§ **SET EXERCISE**
Which lines in the material below contain the word "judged"? Copy each of them.

▶

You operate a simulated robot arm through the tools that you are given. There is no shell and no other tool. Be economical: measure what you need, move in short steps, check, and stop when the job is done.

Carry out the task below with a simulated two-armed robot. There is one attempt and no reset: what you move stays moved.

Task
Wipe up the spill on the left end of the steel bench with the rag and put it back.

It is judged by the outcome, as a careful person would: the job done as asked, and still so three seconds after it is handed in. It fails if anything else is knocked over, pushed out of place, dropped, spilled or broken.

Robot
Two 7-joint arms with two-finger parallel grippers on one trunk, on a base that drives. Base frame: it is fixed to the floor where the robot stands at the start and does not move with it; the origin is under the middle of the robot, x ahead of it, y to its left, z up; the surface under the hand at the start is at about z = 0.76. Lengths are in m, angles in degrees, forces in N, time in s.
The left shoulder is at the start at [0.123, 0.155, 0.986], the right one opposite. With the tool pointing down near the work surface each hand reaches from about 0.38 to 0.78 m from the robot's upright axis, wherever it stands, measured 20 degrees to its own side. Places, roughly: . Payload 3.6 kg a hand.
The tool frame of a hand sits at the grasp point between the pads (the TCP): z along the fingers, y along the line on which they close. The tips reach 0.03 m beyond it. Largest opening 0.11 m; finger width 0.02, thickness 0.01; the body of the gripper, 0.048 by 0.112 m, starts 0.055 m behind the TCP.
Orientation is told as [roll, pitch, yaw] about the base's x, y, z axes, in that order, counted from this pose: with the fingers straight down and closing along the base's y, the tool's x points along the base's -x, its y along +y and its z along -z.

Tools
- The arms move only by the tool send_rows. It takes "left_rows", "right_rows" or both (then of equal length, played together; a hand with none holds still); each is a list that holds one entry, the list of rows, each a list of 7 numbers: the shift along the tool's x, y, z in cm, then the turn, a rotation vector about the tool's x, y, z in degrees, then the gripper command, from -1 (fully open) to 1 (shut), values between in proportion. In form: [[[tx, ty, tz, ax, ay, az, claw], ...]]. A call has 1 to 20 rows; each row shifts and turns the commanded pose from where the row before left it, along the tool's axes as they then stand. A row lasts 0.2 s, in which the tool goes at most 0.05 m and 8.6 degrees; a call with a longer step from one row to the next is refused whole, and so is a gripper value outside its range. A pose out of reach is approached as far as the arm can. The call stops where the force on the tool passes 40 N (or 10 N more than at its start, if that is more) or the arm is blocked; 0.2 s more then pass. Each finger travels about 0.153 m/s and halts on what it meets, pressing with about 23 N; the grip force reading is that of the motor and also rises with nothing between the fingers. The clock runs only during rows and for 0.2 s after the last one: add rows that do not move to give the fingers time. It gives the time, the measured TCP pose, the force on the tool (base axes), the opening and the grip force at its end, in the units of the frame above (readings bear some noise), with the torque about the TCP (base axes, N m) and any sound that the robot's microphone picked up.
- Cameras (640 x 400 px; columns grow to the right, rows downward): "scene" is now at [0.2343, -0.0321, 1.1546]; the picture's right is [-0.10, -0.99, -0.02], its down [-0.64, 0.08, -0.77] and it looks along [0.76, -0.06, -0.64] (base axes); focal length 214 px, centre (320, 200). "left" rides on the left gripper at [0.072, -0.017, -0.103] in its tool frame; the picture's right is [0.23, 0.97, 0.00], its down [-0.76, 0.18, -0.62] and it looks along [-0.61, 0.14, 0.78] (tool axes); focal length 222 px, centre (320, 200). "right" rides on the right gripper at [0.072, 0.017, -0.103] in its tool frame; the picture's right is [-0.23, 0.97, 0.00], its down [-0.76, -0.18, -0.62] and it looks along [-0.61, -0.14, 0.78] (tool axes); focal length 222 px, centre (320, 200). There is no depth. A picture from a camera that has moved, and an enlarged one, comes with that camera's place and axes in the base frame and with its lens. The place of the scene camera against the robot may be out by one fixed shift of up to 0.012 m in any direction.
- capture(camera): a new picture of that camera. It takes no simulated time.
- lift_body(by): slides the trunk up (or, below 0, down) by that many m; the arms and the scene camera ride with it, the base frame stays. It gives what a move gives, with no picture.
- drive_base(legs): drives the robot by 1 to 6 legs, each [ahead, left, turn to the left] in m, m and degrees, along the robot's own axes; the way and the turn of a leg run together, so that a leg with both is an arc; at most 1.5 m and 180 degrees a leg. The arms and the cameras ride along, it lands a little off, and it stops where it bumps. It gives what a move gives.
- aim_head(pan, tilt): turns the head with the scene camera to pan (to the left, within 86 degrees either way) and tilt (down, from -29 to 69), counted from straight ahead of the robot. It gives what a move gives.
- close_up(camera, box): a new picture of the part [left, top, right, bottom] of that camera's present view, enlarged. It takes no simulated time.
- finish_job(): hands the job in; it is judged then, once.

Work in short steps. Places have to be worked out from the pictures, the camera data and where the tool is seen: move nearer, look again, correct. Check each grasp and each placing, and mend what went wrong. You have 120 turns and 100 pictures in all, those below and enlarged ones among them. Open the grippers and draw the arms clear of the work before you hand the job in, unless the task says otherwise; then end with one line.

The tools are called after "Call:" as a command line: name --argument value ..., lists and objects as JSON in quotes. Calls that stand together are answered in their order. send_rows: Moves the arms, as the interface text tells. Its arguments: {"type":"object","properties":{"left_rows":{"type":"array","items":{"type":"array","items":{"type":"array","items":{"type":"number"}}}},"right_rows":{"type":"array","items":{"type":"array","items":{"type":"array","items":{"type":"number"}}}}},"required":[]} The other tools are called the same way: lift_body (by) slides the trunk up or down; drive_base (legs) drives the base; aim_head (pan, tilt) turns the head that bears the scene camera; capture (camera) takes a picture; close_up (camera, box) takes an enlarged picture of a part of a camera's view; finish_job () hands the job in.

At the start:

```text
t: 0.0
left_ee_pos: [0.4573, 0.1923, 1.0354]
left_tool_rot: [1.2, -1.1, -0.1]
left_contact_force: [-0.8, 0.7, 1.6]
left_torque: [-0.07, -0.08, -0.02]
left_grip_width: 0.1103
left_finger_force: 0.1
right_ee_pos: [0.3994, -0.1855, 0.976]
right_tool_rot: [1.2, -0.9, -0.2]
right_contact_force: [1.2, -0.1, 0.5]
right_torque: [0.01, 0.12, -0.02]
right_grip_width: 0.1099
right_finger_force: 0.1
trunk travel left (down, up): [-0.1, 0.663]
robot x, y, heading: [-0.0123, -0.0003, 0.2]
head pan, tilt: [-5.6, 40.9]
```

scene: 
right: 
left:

◀

§ **RESPONSE TO THIS TASK**
It is judged by the outcome, as a careful person would: the job done as asked, and still so three seconds after it is handed in. It fails if anything else is knocked over, pushed out of place, dropped, spilled or broken.
- finish_job(): hands the job in; it is judged then, once.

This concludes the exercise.